Send back the entries below exactly as they appear.
════════
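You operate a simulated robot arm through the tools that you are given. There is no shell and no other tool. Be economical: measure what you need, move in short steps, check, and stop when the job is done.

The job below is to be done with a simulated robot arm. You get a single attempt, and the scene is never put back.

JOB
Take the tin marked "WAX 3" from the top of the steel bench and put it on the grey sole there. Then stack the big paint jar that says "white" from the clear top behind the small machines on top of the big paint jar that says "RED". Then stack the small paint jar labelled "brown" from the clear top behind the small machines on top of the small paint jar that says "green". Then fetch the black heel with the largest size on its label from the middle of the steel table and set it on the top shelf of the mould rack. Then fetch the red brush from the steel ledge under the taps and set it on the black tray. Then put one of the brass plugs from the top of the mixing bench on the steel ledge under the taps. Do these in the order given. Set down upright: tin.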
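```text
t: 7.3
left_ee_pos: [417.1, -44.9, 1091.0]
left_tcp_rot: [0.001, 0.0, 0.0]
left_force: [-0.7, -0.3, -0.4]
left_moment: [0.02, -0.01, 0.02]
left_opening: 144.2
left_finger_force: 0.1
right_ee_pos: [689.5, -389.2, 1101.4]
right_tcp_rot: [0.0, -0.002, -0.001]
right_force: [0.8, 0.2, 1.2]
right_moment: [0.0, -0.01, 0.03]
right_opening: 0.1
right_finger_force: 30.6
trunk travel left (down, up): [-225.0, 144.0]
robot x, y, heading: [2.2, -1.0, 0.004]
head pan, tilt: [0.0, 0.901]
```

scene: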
════════
• [Written solution]
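You operate a simulated robot arm through the tools that you are given. There is no shell and no other tool. Be economical: measure what you need, move in short steps, check, and stop when the job is done.

The job below is to be done with a simulated robot arm. You get a single attempt, and the scene is never put back.

JOB
Take the tin marked "WAX 3" from the top of the steel bench and put it on the grey sole there. Then stack the big paint jar that says "white" from the clear top behind the small machines on top of the big paint jar that says "RED". Then stack the small paint jar labelled "brown" from the clear top behind the small machines on top of the small paint jar that says "green". Then fetch the black heel with the largest size on its label from the middle of the steel table and set it on the top shelf of the mould rack. Then fetch the red brush from the steel ledge under the taps and set it on the black tray. Then put one of the brass plugs from the top of the mixing bench on the steel ledge under the taps. Do these in the order given. Set down upright: tin.
```text
t: 7.3
left_ee_pos: [417.1, -44.9, 1091.0]
left_tcp_rot: [0.001, 0.0, 0.0]
left_force: [-0.7, -0.3, -0.4]
left_moment: [0.02, -0.01, 0.02]
left_opening: 144.2
left_finger_force: 0.1
right_ee_pos: [689.5, -389.2, 1101.4]
right_tcp_rot: [0.0, -0.002, -0.001]
right_force: [0.8, 0.2, 1.2]
right_moment: [0.0, -0.01, 0.03]
right_opening: 0.1
right_finger_force: 30.6
trunk travel left (down, up): [-225.0, 144.0]
robot x, y, heading: [2.2, -1.0, 0.004]
head pan, tilt: [0.0, 0.901]
```

scene: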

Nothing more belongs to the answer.